And then I felt guilty, in the moment, when I reflected back on my behavior and especially after Jimmy died. How could I be worrying about myself when Jimmy was sick, undergoing horrific treatment, feeling miserable? What was wrong with me that I couldn’t curb my tongue or suppress my irritation? Why couldn’t I just let the comment or perceived slight go?
Suffice it to say, I did not find it easier to be a “nice girl” then, and I don’t find it easier now. Nor did I discover how to pop negative thoughts out like puzzle pieces and replace them with similar sized positive ones. But I did change. Jimmy’s illness and Jimmy himself taught me to be grateful for the smallest of gestures and the simplest of blessings. I found myself appreciating other people, the world and my life more. I looked for the helpers .. and found them. I searched for laughter, bright spots and joy and found those, too .. over and over and over again. I cherished my time with Dan and the kids. I learned to say ‘yes’ to anything that involved us being together as a family no matter the cost or work involved to make it happen. I worked on being kinder and more present and discovered in the process how many people in this life are suffering far more than I’d realized.

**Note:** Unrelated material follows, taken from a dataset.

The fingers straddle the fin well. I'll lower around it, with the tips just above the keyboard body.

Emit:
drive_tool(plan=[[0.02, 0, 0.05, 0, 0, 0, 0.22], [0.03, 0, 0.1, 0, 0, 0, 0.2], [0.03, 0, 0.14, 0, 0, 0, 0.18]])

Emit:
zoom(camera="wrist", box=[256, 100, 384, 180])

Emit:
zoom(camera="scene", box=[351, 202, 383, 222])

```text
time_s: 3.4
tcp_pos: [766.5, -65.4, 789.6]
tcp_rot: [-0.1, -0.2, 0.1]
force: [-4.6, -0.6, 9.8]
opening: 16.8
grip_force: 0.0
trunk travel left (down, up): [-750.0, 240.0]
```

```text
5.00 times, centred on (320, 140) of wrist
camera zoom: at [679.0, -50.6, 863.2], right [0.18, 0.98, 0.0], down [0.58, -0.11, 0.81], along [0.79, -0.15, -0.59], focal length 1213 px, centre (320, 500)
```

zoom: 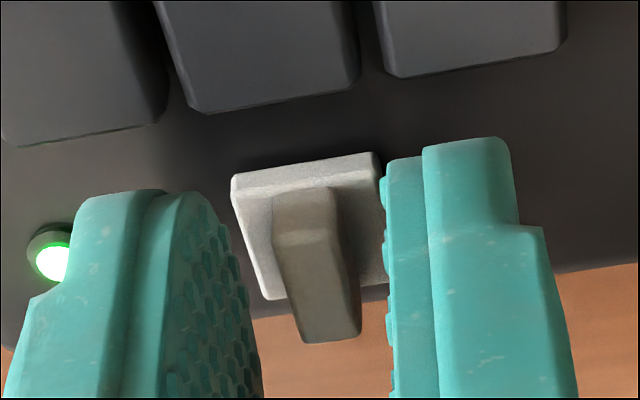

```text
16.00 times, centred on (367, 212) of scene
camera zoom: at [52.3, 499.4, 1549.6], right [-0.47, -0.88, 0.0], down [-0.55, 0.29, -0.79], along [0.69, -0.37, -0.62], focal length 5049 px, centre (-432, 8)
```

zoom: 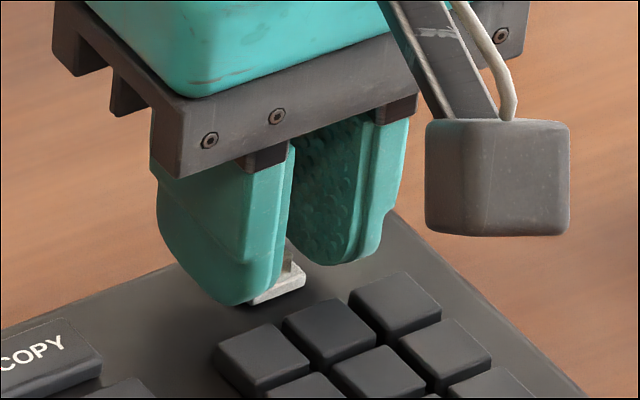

Am I better person now? Yes. Definitely. But a purely positive “nice girl”? Not even close. After mulling it over, I realized that I don’t want to be either. Life is confusing, confounding, messy and complicated. I am, too, much of the time. So are the people I love most. If you offer me a choice between perfect and real, I’ll take real every time. Because that’s where the beauty, joy, mystery and wonder reside.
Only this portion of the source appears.